Référence :2004 CF 228

ENTRE :

                                                          LANTECH, INC.

                                                                                                                          demanderesse

                                                                     - et -

                                          WULFTEC INTERNATIONAL INC.

                                                                                                                           défenderesse

                           MOTIFS DE L'ORDONNANCE ET ORDONNANCE

                                      (Prononcés à l'audience à Montréal (Québec),

                                                           le 12 février 2004)

LE JUGE HUGESSEN

[1]                Il s'agit d'une requête en modification présentée par la défenderesse pour être autorisée à ajouter une demande reconventionelle aux actes de procédure déposés dans la présente action. L'action, qui est en instance depuis quelque temps, n'a pas encore été inscrite au rôle et aucune conférence préparatoire n'a été ordonnée. Il s'agit d'une instance à gestion spéciale.


[2]                L'action a trait à la contrefaçon d'un brevet. Dans la défense qu'elle a déposée, la défenderesse nie qu'il y ait eu contrefaçon mais ne conteste pas la validité du brevet. Elle voudrait ajouter, par demande reconventionnelle, une allégation d'invalidité visant plus de la moitié des revendications du brevet, à savoir les revendications 25 à 58, au motif qu'il s'agit de revendications en trop.

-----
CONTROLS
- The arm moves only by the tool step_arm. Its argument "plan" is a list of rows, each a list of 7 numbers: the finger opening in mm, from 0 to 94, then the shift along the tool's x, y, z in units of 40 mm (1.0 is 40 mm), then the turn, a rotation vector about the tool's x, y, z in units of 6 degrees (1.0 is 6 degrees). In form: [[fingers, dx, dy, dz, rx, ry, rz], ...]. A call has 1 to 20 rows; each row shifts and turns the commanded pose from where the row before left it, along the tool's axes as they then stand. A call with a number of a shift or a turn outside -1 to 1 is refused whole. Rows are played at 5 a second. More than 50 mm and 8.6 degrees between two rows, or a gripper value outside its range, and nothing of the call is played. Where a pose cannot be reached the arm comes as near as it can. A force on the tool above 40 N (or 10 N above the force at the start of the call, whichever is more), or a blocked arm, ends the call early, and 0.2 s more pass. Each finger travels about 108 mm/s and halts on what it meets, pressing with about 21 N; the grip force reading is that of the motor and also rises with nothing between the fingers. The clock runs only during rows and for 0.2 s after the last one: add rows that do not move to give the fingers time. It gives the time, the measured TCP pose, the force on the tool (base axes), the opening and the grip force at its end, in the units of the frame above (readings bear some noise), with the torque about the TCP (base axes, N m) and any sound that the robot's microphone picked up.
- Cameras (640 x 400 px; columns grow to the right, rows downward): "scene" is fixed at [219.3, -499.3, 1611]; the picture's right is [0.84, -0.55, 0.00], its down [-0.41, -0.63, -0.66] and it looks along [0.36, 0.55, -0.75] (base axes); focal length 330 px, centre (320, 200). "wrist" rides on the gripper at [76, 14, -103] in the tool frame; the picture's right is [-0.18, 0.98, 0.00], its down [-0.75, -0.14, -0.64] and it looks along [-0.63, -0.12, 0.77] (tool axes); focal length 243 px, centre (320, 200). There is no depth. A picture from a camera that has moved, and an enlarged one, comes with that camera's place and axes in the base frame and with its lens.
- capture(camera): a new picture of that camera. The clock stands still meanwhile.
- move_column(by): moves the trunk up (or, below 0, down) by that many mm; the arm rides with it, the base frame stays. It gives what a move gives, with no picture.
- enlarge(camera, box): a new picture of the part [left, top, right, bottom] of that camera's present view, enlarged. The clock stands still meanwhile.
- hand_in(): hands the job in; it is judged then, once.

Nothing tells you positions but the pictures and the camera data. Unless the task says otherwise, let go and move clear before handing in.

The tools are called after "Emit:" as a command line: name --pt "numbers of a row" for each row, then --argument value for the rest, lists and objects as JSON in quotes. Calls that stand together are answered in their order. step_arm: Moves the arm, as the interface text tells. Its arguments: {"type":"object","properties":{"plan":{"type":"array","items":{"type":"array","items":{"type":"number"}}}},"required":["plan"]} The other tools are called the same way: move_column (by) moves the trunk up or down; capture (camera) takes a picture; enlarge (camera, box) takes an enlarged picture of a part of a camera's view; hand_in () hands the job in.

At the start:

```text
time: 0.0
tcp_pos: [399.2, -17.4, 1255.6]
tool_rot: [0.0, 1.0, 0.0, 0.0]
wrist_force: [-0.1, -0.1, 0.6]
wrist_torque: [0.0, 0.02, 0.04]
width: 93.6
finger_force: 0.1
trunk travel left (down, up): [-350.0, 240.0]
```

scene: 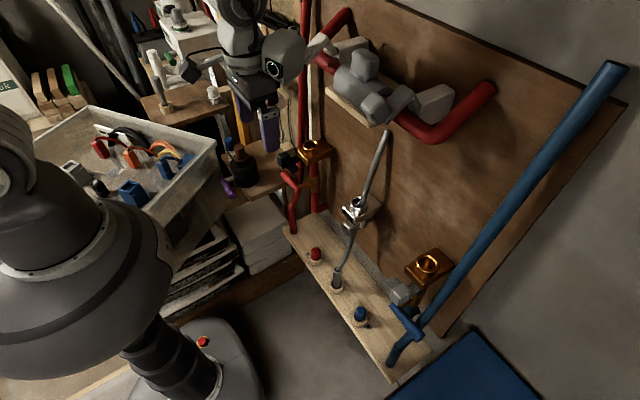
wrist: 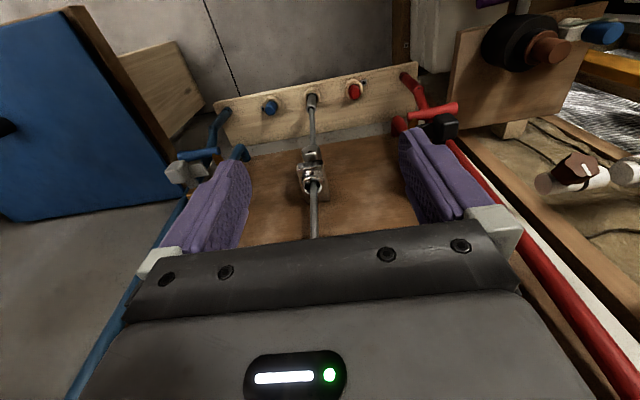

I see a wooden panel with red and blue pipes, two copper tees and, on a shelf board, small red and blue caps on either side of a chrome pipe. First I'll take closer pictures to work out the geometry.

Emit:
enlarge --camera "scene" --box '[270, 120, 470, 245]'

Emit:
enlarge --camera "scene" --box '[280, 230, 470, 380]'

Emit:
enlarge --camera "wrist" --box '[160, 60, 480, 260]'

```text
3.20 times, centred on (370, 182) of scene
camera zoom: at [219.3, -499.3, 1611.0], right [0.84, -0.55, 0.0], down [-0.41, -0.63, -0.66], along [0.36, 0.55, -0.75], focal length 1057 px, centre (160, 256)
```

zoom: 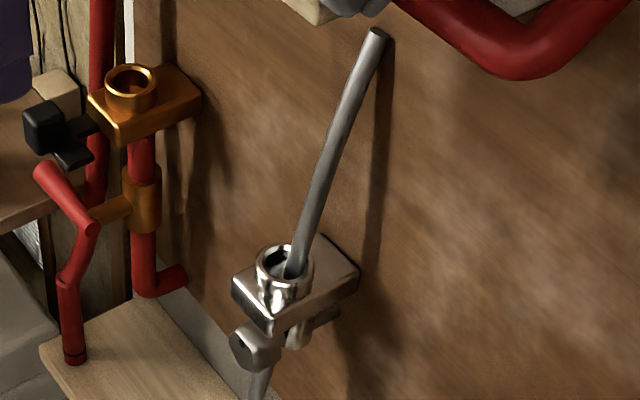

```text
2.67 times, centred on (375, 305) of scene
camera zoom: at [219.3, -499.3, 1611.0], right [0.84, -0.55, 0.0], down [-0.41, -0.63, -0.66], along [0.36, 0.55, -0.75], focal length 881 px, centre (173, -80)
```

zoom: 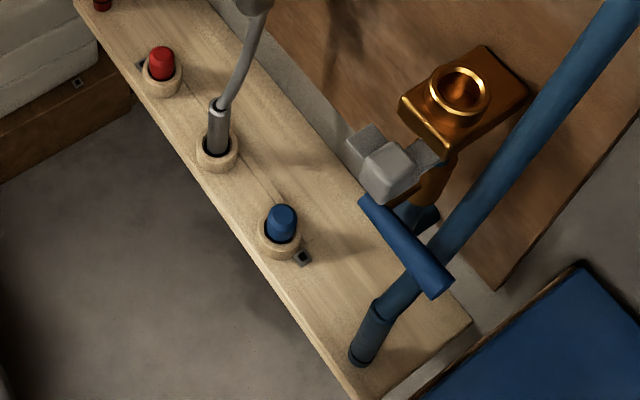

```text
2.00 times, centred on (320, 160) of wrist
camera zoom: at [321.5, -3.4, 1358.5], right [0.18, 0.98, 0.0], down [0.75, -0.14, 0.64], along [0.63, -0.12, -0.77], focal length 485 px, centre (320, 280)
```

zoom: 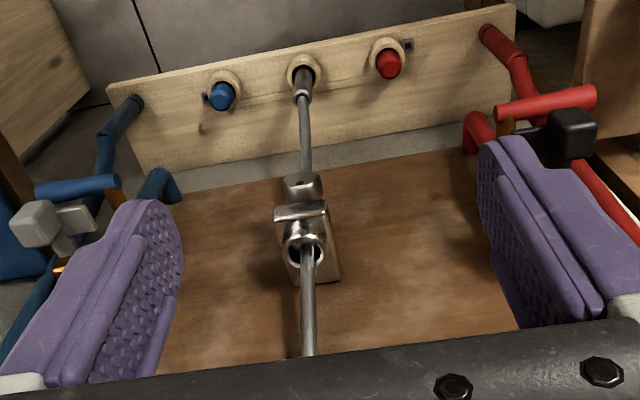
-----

[3]                Je dois d'abord dire que je suis convaincu que la modification proposée n'est pas frivole, qu'elle n'est pas vouée à l'échec ou, selon les termes employés habituellement, qu'il n'est pas clair et manifeste que la demande reconventionnelle sera rejetée. Bien que la question soulevée par la demande reconventionnelle en soit, au fond, une de droit, il serait difficile, à mon avis, d'interpréter le brevet en cause sans l'aide d'éléments de preuve. Comme tous les brevets, le brevet en question est destiné aux personnes compétentes dans le domaine au moment où il est délivré et, malgré la tentative courageuse des avocats de la demanderesse pour me convaincre du contraire, je ne pense pas que la question de son interprétation soit aussi simple et qu'il suffise de s'asseoir et de l'examiner. En fait, compte tenu de certaines des antériorités qui ont été portées à mon attention dans les actes de procédure et du fait que la défenderesse détient apparemment un brevet américain concernant essentiellement les mêmes objets que ceux dont il est question dans les revendications contestées, je soupçonne que la Cour exigera de nombreux témoignages d'expert à l'audience, et il n'y en a aucun actuellement.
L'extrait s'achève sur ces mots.